Evil Dead – Review

[do action=”film-review”/]

WHAT’S IT ABOUT?

Teenager Mia (Jane Levy) has a long-running drug problem, so her twenty something brother David (Shiloh Fernandez) and a group of his friends take her to spend a week in their cabin in the woods, where there’ll be nothing around to tempt her if she’s struggling to stay clean.

Smelling a foul stench, they find a hatch in the floor and go down to explore. Among the rotting dead mammals and ominous paraphernalia, they find a mysterious old leather-bound book, wrapped in barbed wire.

Despite warnings not to open it, the geek of the group, Eric (Lou Taylor Pucci) can’t resist uncovering its secrets. Interspersed between blood-spattered creepy drawings, depicting demons and torture are incantations written in blood. He feels compelled to read them out aloud.

The evil spells summon a demon who, one by one, possesses the group, creating hell on earth as they carve each other up and rip each other to pieces.

Can any of them work out what’s going on and discover how to banish the demons back to hell, before it’s too late?

WHAT’S IT LIKE?

After a handful of short films, the Uruguayan director Fede Alvarez made a five minute science fiction about giant robots invading earth. On a tiny budget, Panic Attack was such a highly accomplished special effects masterpiece that it’s now attracted more than seven million hits on You Tube and within a month of being uploaded, persuaded Sam Raimi to sign him up to direct this reworking his 1981 classic horror.

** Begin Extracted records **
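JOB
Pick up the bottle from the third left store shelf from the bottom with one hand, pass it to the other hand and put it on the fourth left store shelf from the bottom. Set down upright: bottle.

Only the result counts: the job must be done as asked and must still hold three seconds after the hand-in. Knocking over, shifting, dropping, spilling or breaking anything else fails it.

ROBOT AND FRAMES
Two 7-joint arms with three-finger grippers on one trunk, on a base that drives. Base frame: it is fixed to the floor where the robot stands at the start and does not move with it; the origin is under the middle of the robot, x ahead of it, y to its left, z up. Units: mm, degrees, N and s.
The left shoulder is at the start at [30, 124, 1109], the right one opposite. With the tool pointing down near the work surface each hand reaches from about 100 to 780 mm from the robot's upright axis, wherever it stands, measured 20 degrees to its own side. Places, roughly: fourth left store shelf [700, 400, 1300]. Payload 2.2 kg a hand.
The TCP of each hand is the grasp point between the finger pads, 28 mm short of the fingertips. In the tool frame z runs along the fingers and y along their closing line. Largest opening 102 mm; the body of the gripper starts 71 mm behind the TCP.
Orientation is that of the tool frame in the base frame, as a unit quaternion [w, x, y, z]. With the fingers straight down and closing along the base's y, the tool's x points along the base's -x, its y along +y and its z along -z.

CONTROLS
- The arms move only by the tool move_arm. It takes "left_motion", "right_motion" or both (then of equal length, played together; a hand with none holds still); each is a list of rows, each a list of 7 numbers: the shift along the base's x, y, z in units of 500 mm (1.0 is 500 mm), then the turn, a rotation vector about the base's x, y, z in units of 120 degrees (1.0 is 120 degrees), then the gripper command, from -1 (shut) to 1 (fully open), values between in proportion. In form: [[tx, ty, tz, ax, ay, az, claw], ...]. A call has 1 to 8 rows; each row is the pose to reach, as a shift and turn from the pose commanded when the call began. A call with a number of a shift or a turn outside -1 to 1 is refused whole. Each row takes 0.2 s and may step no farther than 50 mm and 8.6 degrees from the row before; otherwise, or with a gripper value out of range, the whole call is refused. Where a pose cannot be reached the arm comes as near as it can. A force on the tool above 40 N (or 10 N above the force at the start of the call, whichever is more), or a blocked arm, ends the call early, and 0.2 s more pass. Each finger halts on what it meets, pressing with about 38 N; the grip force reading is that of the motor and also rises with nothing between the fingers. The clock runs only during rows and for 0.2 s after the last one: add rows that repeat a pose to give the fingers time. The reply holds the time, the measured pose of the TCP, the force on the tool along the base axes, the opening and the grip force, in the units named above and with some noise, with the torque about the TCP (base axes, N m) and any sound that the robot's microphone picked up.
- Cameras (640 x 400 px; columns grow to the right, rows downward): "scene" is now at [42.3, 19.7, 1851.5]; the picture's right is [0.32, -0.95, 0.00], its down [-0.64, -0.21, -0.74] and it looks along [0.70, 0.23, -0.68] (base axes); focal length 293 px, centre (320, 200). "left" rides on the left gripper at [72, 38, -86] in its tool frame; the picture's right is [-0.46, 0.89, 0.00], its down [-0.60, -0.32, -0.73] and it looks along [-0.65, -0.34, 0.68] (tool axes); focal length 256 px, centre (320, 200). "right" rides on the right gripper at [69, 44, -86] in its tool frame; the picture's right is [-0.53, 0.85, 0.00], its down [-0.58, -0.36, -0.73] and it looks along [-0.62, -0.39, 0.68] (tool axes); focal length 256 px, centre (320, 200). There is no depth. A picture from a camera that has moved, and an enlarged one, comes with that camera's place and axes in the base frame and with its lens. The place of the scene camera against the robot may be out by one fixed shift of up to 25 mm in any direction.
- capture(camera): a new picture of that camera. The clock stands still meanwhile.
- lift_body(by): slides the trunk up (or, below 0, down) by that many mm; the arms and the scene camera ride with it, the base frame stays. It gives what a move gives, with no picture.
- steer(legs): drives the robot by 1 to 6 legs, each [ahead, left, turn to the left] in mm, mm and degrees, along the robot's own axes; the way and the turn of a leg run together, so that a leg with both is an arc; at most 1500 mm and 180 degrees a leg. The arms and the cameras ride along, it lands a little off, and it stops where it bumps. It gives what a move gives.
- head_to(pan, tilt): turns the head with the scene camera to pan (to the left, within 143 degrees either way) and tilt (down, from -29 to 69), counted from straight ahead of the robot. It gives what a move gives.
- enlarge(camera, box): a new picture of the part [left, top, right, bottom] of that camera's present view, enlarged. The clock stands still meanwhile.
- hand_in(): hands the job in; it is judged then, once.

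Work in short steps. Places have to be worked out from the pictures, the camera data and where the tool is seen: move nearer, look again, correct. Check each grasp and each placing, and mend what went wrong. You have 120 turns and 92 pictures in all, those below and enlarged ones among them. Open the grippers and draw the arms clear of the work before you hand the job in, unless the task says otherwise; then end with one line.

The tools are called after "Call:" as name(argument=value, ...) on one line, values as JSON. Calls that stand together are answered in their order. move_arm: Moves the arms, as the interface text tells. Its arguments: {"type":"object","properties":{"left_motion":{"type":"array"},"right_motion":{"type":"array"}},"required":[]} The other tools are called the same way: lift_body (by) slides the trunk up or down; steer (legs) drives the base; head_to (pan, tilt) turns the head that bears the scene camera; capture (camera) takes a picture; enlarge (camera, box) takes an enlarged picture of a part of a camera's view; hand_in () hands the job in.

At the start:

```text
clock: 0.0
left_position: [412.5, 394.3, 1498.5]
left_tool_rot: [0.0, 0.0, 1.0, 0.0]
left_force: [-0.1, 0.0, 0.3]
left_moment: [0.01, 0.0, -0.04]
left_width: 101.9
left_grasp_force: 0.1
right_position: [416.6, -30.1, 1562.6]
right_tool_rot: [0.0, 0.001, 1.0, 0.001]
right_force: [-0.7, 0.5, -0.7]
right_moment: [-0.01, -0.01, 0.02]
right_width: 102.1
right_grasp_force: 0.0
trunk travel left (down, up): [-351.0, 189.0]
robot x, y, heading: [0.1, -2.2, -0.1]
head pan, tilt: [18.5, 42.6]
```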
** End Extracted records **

Evil Dead 2013 is somewhere between a remake, a reboot (number 2 is on the way) and a sequel, with the story being similar enough to be recognisable but different enough to stand alone. But this isn’t about the story.

With a bunch of unknown – or at the very least little known – actors, we don’t get to know or like any of them enough to care how many pieces they end up in – it’s just one of those films that conjures up as many grisly deaths as the size of the cast allows.

It’s certainly imaginative in the way it dispenses of its characters, and the horror is nasty enough to make even the least squeamish viewers hide behind their fingers or wince in anticipation, but these elements are there for shock value, rather than serving any narrative purpose.

This is perhaps attributing too much respect to a genre that is not trying to engage our minds and instead wants to upset our stomachs.

Evil Dead is not clever, but it will tick the right boxes for film-goers who enjoy watching charmless protagonists slashing each other – and themselves – to bits, with the aid of demonic visitors from the underworld.